The fair value of bitcoin all comes down to that: it has value because people think it has value! What does that mean? When it comes to evaluating a digital currency (that, while has grown significantly in size--one report even estimated bitcoin was the third most popular online payments method in Italy at one point--is not yet considered "mainstream" compared to paper currency), the difference comes down to expected value. Expected value is literally the anticipated value attributed to an investment in the future--in this case, bitcoin--because they believe the underlying technology has the potential to be revolutionary. Once the expected value is known, then we can start to make our own estimates about its current fair value.

In addition, the fair value of bitcoin can be calculated using the principles of demand and supply of bitcoin available on the blockchain. If there is a high demand that outpaces the number of new bitcoins that are mined, this pushes up the fair price for bitcoin. One expert also outlines three theories regarding how to derive the fair market value of bitcoin, based on:

  • Its value from network adoption
  • Its value from production (mining) costs
  • Bitcoin’s value from its currency market size

Current Bitcoin Fair Value Estimates

According to CoinDesk's Bitcoin Price Index, on March 13 bitcoin's fair value fell to a 12-month low of $3,867. However, just previously, The Next Web reported that bitcoin's price rose 87% in 2019--a staggering amount that finished the year with a valuation of about $7,100 per coin.

The Bottom Line

The value of bitcoin is always changing, based on the demand for the cryptocurrency as well as the public perception of how much the coin itself is worth. Investing in cryptocurrency is one of the most volatile investments, meaning, any potential investors must do their due diligence. However, for a chance to make a huge profit (or simply be part of the fun), knowing how to appraise the coin's fair market value will be key.

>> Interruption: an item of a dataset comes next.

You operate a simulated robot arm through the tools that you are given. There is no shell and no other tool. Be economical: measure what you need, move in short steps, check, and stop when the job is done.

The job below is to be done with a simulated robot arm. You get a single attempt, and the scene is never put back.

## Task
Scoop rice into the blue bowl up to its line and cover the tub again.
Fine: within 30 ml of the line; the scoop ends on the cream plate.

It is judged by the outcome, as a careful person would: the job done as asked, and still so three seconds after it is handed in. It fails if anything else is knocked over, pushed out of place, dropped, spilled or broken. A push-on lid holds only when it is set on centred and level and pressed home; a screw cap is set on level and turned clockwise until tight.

Note: Investing in cryptocurrencies and other Initial Coin Offerings (“ICOs”) is highly risky and speculative, and this article is not a recommendation by Investopedia or the writer to invest in cryptocurrencies or other ICOs. Since each individual's situation is unique, a qualified professional should always be consulted before making any financial decisions. Investopedia makes no representations or warranties as to the accuracy or timeliness of the information contained herein.